When that’s as far as it goes, the middle-income trap argument seems fairly valid. Japan experienced the same phenomenon with the rise of the ‘Asian tigers’ in the 1980s, and South Korea and Taiwan experienced it when China was integrated into the global economy in the 1990s and 2000s. New potential low cost production platforms are popping up all over the developing world, consciously seeking to emulate China’s export processing zones, thereby chipping away at their competitive advantage. While Chinese producers have been able to increase productivity because of increasing returns to agglomeration and learning-by-doing, other regions are hot on their tails.

However, when one digs deeper into the discussion of the middle-income trap, it becomes clear that commentators in the Western business press are using it to re-affirm their faith in the superiority of Anglo-American free market capitalism. The policies that they suggest lead to innovation include financial liberalization, privatization of state-owned firms, deregulation, strengthening of intellectual property rights, and complete openness to external trade. Unfortunately, China’s corrupt rent-seeking elites will block the transition to an Anglo-Saxo…errr…open-access order. Sure, China has done well for itself, but clearly their problem is that they’re not enough like us. 
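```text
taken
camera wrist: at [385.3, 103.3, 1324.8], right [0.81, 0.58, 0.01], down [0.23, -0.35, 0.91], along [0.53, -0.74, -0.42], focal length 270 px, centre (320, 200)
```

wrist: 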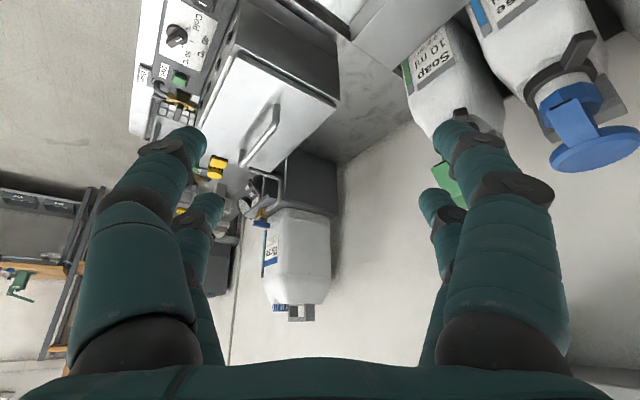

There are a couple of big problems with this narrative. First of all, the core capitalist countries write the rules of international trade and investment flows to protect their technological advantages. When the United States tries to limit technology transfer through the inclusion of intellectual property rights and investment protections in global and bilateral trade agreements, we are being the ‘rent-seeking’ elites discouraging the uptake of new technologies in the developing world. I almost hit the roof the other day when I heard a report on NPR about American businessmen who are disgruntled that the Chinese government is no longer bending over backwards to attract their investment, forcing them to source inputs in-country and transfer technology. Why, it’s almost like it’s their country or something! The hypocrisy is mind-bending: we criticize them for not trying to move up the value chain even while we’re ‘kicking away the ladder’. 

Secondly, it’s not as though the free market, as it behaves in real-life America and Britain, always encourages innovation. The corporate governance structure, based on the principle of shareholder value, creates extremely short-termist incentives that push companies to focus on cutting labor costs to maximize quarterly earnings rather than investing in uncertain, long-gestation new technologies. Don’t just take my word for it: read John Kay’s analysis of how market incentives in the pharmaceutical sector encourage more investment in marketing, rather than risky new drugs that might actually cure a disease or something. Innovation in the American economy often means finding new ways to invent profits out of thin air, shift costs off balance-sheet, and avoid taxation with accounting tricks. There’s no reason to believe that China cannot fashion some sort of coordinated or controlled form of capitalist organization that could compete with their free market counterparts.

If I were Chinese, I would be pretty well pissed off about Americans and Brits having the audacity to criticize my economic model so shortly after the implosion of their own systems. While they do have to worry about the middle-income trap, the Chinese government’s massive investments in higher education and infrastructure insure that the groundwork for moving up the global value chain is there. Chinese investments in solar panels illustrate that the government is finding ways to foment innovation using coordinated solutions. The last thing they need right now is a dose of free market shock therapy.